▶ **The tasks**
1. Provide the original wording of the reading text from "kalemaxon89" as far as "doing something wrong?".
2. Supply the part of the reading text that comes after its last sentence.

▶ **Reading text**
★ ★ ★ ★ ★ ★ ★

Measure Diode Resistence

Thread Starter

kalemaxon89

Joined Oct 12, 2022
234
I measured in the lab the forward voltage of a diode by running different current values on it and plotted the I-V characteristic on excell.
I would like to calculate the resistance of the diode and would like to know if the reasoning I have done is correct:
- the resistance is the inverse of the slope of the I-V curve (inverse because the current is in the ordinates and the voltage is in the abscissas) .. i.e. on Excell I will calculate the resistance as =1/SLOPE(y_values ; x_values) .. so 1/SLOPE(current_values ; voltage_values) where current_values and voltage_values are all values measured in the lab.
The scalar number I get is therefore the resistance of the diode (in formward conduction)?
Am I doing something wrong?
 

LvW

Joined Jun 13, 2013
1,752
In case of a non-linear relationship between I and V you always have to discriminate between (a) the static and (b) the dynamic (differential) resistance.
In case (a) you have to analyze the slope of the line between the origin and the corresponding working point
In case (b) - as you wrote - you have to analyze the slope of the tangent at the working point.
 

StefanZe

Joined Nov 6, 2019
191
Hi,
because the I-V curve is not linear you have to types of resistance. The static (or DC) resistance and the dynamic (or AC) resistance.
The static resitance is just V/I and the dynamic resistance is dV/dI.
 

crutschow

Joined Mar 14, 2008
34,280
If you are looking for the parasitic ohmic resistance of the diode, that's the difference between its theoretical voltage drop and it's actual voltage drop at high currents.

★ ★ ★ ★ ★ ★ ★

▶ **Collected data**

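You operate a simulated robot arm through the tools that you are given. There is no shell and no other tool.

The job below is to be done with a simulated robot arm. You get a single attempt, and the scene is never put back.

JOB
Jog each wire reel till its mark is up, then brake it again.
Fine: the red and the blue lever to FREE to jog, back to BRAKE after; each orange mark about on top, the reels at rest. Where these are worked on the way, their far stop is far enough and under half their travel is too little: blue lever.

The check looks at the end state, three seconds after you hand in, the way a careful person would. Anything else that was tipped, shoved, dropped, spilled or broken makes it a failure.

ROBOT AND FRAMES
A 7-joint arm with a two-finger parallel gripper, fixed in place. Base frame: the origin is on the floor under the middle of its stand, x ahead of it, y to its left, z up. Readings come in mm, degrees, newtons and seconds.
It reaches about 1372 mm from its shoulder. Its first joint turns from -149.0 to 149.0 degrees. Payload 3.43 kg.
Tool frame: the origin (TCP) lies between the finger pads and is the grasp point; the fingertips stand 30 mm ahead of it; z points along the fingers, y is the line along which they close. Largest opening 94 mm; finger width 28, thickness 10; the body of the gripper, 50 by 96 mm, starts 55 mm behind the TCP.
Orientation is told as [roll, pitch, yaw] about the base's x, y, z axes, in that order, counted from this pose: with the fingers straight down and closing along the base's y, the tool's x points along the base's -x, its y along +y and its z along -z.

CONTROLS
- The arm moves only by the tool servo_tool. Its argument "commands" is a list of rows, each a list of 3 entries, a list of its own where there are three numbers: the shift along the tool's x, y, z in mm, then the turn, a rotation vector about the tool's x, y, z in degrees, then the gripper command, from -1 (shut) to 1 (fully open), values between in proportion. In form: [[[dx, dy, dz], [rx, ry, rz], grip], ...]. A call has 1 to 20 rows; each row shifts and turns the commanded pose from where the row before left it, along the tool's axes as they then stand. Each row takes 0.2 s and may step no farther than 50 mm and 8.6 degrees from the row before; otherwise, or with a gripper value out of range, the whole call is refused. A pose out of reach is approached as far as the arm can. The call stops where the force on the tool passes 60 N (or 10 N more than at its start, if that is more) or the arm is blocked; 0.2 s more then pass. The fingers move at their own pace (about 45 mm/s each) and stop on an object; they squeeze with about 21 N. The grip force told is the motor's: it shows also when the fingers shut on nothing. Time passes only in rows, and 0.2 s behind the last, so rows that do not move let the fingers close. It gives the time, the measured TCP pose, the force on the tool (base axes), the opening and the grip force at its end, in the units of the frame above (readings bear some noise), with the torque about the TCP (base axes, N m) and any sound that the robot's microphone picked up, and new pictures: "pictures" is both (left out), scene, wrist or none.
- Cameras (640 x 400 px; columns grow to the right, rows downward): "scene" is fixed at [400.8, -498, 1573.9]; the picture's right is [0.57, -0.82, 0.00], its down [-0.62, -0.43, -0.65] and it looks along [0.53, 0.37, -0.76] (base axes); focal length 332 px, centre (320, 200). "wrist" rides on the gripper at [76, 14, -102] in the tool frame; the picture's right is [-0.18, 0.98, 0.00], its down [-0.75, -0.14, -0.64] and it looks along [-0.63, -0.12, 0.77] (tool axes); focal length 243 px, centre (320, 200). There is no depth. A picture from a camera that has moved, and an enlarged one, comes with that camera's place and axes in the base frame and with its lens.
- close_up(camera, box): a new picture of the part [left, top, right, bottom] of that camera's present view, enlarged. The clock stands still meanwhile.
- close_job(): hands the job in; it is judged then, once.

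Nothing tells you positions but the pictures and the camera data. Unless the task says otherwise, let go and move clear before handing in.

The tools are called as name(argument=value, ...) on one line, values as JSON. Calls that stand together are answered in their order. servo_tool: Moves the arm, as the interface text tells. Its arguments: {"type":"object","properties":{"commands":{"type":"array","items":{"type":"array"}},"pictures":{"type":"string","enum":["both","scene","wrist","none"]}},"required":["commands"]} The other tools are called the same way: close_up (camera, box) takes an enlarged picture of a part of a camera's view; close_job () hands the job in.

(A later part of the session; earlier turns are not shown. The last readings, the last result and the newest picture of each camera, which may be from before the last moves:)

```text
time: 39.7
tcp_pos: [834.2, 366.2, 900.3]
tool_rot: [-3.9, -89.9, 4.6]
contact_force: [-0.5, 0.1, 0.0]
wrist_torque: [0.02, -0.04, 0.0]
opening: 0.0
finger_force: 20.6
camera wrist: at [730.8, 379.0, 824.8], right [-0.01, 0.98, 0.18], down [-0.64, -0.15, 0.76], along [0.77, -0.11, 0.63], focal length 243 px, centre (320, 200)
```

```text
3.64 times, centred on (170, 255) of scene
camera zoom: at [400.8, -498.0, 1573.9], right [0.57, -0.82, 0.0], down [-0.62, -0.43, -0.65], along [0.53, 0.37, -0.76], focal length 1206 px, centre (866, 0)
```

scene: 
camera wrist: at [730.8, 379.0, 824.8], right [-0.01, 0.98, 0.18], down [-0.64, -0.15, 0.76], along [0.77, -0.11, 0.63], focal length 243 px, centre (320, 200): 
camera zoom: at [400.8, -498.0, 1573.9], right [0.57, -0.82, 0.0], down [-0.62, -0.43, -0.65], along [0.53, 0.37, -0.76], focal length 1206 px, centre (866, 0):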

★ ★ ★ ★ ★ ★ ★

▶ **Answers to the tasks**
1.
kalemaxon89

Joined Oct 12, 2022
234
I measured in the lab the forward voltage of a diode by running different current values on it and plotted the I-V characteristic on excell.
I would like to calculate the resistance of the diode and would like to know if the reasoning I have done is correct:
- the resistance is the inverse of the slope of the I-V curve (inverse because the current is in the ordinates and the voltage is in the abscissas) .. i.e. on Excell I will calculate the resistance as =1/SLOPE(y_values ; x_values) .. so 1/SLOPE(current_values ; voltage_values) where current_values and voltage_values are all values measured in the lab.
The scalar number I get is therefore the resistance of the diode (in formward conduction)?
Am I doing something wrong?

2.
For example, below is the simulation of the forward voltage of a 1N4148 diode and a 1N4001 diode versus forward current.
Since current is plotted on a log scale, the straight line shows the normal logarithmic relation between current and voltage for a diode.
The deviation from the straight line at higher currents is due to the intrinsic ohmic resistance of the diode.
Note that the deviation is much greater for the smaller 200mA, 1N4848 signal diode (green trace), versus the 1A, 1N4001 rectifier diode (yellow trace), as would be expected.
The dv/dI of the curve at the high current will give the value of that resistance (to a close approximation).

To avoid heating of the diode due to the current affecting your measurements, they should be done with a short pulse of current.

1679408799303.png
 

Thread Starter

kalemaxon89

Joined Oct 12, 2022
234
If you are looking for the parasitic ohmic resistance of the diode, that's the difference between its theoretical voltage drop and it's actual voltage drop at high currents.
For example, below is the simulation of the forward voltage of a 1N4148 diode and a 1N4001 diode versus forward current.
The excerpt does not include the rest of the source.